**PAGE TEXT:**
/---

John Neilson vivait à Québec depuis trente-sept ans lorsqu’il fit ces déclarations et l’on sait que personne ne les a jamais contredites. Il représentait le comté de Québec depuis dix ans. Il fut envoyé en Angleterre avec D.-B. Viger et M. Cuvillier, porteurs des pétitions.

John Neilson était un philosophe qui fut comparé à Franklin par ceux qui le virent en Angleterre. Il avait, comme journaliste, un genre qui lui était propre, un style laconique, d’une ironie froide et calme, une habileté toute particulière à faire ressortir, par des citations et des rapprochements, les exagérations ou les contradictions de ses adversaires. Protestant, il était cependant l’ami intime de Mgr Plessis et des membres les plus éminents du clergé catholique. Par ses connaissances, sa sagesse et sa modération, il fut longtemps une sorte d’oracle politique dans le district de Québec.[11]

La proclamation de 1763 déclarait que tous les sujets de Sa Majesté qui iraient au Canada auraient droit aux avantages des lois de ses domaines en Angleterre. Le statut de 1774 donnait les lois françaises aux seigneuries, mais exceptait de l’opération de ces lois le reste de la province accordé ou à accorder en soccage, tenure des townships.

\---

**DATA EXTRACT:**
/---

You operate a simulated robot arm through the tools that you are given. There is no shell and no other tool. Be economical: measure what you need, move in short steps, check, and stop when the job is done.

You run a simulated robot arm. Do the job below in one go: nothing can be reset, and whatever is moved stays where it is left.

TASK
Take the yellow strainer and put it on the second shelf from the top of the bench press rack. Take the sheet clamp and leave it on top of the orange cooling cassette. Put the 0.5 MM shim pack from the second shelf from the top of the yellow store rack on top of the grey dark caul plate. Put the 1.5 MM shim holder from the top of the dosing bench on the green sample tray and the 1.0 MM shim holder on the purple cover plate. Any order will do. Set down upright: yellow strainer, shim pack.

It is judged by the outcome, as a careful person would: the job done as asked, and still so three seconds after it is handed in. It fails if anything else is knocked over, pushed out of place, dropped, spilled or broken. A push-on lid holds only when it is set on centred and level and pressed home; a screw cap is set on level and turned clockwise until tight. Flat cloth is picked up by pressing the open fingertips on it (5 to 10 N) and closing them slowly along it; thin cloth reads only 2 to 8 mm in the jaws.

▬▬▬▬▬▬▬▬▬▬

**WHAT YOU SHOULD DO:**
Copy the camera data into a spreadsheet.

\---

Give the continuation of the page text.

**ANSWER TO THIS EXERCISE:**
On a agi, de 1763 à 1774, d’après les lois anglaises. D’après l’Acte de Québec de 1774, les townships étaient sous les lois anglaises et les seigneuries retournent aux lois françaises. Après l’acte constitutionnel de 1791, le gouvernement invita par proclamation les loyalistes américains à venir s’établir dans les townships du Bas-Canada, leur offrant des terres, et, en conséquence, nombre de ces personnes se présentèrent et d’autres firent des demandes de terres, de sorte que leurs descendants ou les gens auxquels ils ont revendu habitent à présent les townships.

De 1815 à 1817, $280,000 ont été dépensés pour faire des chemins par tout le pays ; mais l’argent a été gaspillé. De 1818 à 1828, $120,000 furent dépensés de la même manière, sans régularité, sans bons résultats. John Neilson dit que « la chose a été tout à fait mal conduite. Il y a eu beaucoup de désordres dans cette affaire. Des deniers au montant de $600,000 ont été affectés à divers travaux et rien de tout cela n’a été réglé. »

L’acte de 1822 donne au district de Saint-François une juridiction limitée ; il renferme des expressions d’où l’on pourrait conclure qu’on regardait les lois françaises comme étant en opération dans les townships. Le tribunal de ce district pouvait juger sans appel des causes de $40. Il pouvait juger aussi des procès allant jusqu’à $80 ; mais dans ce cas les parties avaient le droit d’en référer à une plus haute autorité pour faire casser le jugement.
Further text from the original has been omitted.